*EXERCISE A*.
Pull out the sentences of the text passage that run from "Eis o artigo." through "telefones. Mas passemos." and give them unchanged.
*EXERCISE B*.
Resume the text passage where it left off.

*TEXT PASSAGE*.
───

28 Janeiro 2011
"Massa jovem desempregada, comida cara e exemplo da Tunísia são algumas causas do protesto de rua no Egito", escreve Vinícius Torres Freire, jornalista, em artigo publicado no jornal Folha de S. Paulo, 28-01-2011.
Eis o artigo.
O sol está quente no deserto do Saara, ou pelo menos no norte da África. Como se sabe, a ditadura da Tunísia estremeceu, há protestos na Argélia, os mumificados Egito e Iêmen vivem tumultos nas ruas.
Saber o que se passa nesses lugares mais ou menos esquecidos é que está difícil. O grosso da imprensa ocidental não vai muito além de contar mortos e dar destaque a idiotices como dizer que os protestos foram organizados por meio de "redes sociais e celulares". De acordo com esses correspondentes, não seria possível haver Revolução Francesa, Russa, maio de 1968, Diretas-Já ou as revoluções que derrubaram as ditaduras comunistas, dado que na maioria dessas revoluções não havia nem telefones. Mas passemos.
O que se passa? As revoltas no sul do Mediterrâneo afetam países árabes sob ditaduras mais ou menos estáveis e sem oposição relevante organizada (afora a Argélia). Houve o efeito contágio, o bom exemplo da revolta na Tunísia. Mas já houve muita revolta na Argélia e nada aconteceu nos vizinhos; já houve uma oposição islâmica mais forte no Egito, hoje quietinha e reprimida, e nada aconteceu nem no Egito. Há, de novo, inflação da comida. Mas a inflação da comida foi pior em 2008. É o efeito "limiar", de revolta acumulada com a pobreza e fome?

───

*DATASET CONTENT*.

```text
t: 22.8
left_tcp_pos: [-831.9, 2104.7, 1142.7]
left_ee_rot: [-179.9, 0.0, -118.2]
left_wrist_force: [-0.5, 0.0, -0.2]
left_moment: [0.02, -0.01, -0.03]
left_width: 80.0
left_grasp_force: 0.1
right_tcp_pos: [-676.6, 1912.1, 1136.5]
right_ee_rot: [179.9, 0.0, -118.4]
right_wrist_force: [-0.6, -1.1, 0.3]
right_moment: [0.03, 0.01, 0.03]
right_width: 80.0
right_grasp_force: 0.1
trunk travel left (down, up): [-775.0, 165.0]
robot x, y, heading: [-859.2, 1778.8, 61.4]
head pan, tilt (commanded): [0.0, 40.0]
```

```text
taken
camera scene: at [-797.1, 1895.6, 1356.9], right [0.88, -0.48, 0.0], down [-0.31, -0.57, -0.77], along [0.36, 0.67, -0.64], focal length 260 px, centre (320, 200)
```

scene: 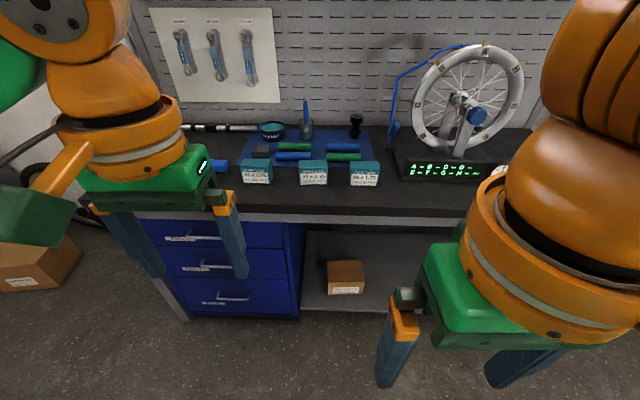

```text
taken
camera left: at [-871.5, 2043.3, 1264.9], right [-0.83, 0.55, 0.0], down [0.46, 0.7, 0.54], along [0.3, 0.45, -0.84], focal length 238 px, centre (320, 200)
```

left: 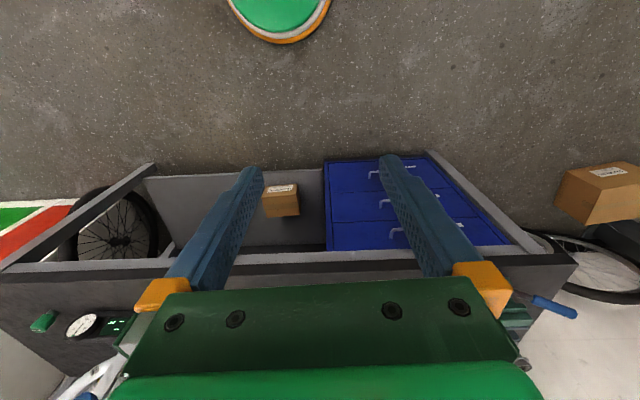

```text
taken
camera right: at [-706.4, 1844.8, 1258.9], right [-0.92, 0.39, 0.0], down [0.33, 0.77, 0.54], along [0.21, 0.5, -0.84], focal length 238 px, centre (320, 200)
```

───

*RESPONSE A*.
Eis o artigo.
O sol está quente no deserto do Saara, ou pelo menos no norte da África. Como se sabe, a ditadura da Tunísia estremeceu, há protestos na Argélia, os mumificados Egito e Iêmen vivem tumultos nas ruas.
Saber o que se passa nesses lugares mais ou menos esquecidos é que está difícil. O grosso da imprensa ocidental não vai muito além de contar mortos e dar destaque a idiotices como dizer que os protestos foram organizados por meio de "redes sociais e celulares". De acordo com esses correspondentes, não seria possível haver Revolução Francesa, Russa, maio de 1968, Diretas-Já ou as revoluções que derrubaram as ditaduras comunistas, dado que na maioria dessas revoluções não havia nem telefones. Mas passemos.

*RESPONSE B*.
A economia do Egito não está em crise. Desde 2005, cresce em média mais de 6% ao ano, como quase todo o mundo "emergente" ou quase isso (embora o crescimento da renda per capita seja menos significativo, pois a população cresce a 2% ao ano, o dobro da taxa brasileira).
A economia vai bem, o povo vai mal. Mais de 40% é pobre (daquela pobreza Banco Mundial, de viver com menos de US$ 2 por dia); a pobreza voltou a aumentar depois de 2008. Dois terços vivem sob uma espécie de programa Fome Zero. O PIB per capita equivale a um terço do brasileiro. Afora alguns subsídios para subsistência, o Estado não tem muitos recursos de proteção social -a receita de impostos é de apenas 15% do PIB.
Desde 2005, o desemprego flutua entre 9% e 11%, já em si alto, ainda mais se considerada a baixíssima participação das mulheres na força de trabalho. Mas, como diz um diplomata brasileiro mais entendido em Egito, o problema seria a "bronca dos jovens", que ora parecem liderar os protestos, um tanto desorganizados. Cerca de 90% dos desempregados têm menos de 30 anos. O desemprego entre os jovens de 20 a 25 anos costuma ser o triplo ou o quádruplo da média nacional.
Sim, voltemos à inflação da comida. No pico da crise de 2008, chegou a quase 30% ao ano (a inflação geral média nos últimos cinco anos foi de 12%, já muito alta, e deve ser de 11% em 2011); agora, anda pela casa dos 20%. O país importa metade do milho e do trigo que consome, alimentos básicos. O preço de quase todas as commodities, comida, combustíveis, metais e minérios, está de novo na direção do recorde.
Economia apenas não explica revoluções, claro. O Egito é uma desgraça socioeconômica faz tempo e, de resto, a economia passou a crescer bem depois de meados dos anos 2000. Aparentemente, a geração do boom demográfico egípcio dos anos 1990 é que não tem a mesma paciência dos seus patrícios mais velhos. Desocupada, imensa, essa geração viu o "mau exemplo" da Tunísia e resolveu tomar satisfações.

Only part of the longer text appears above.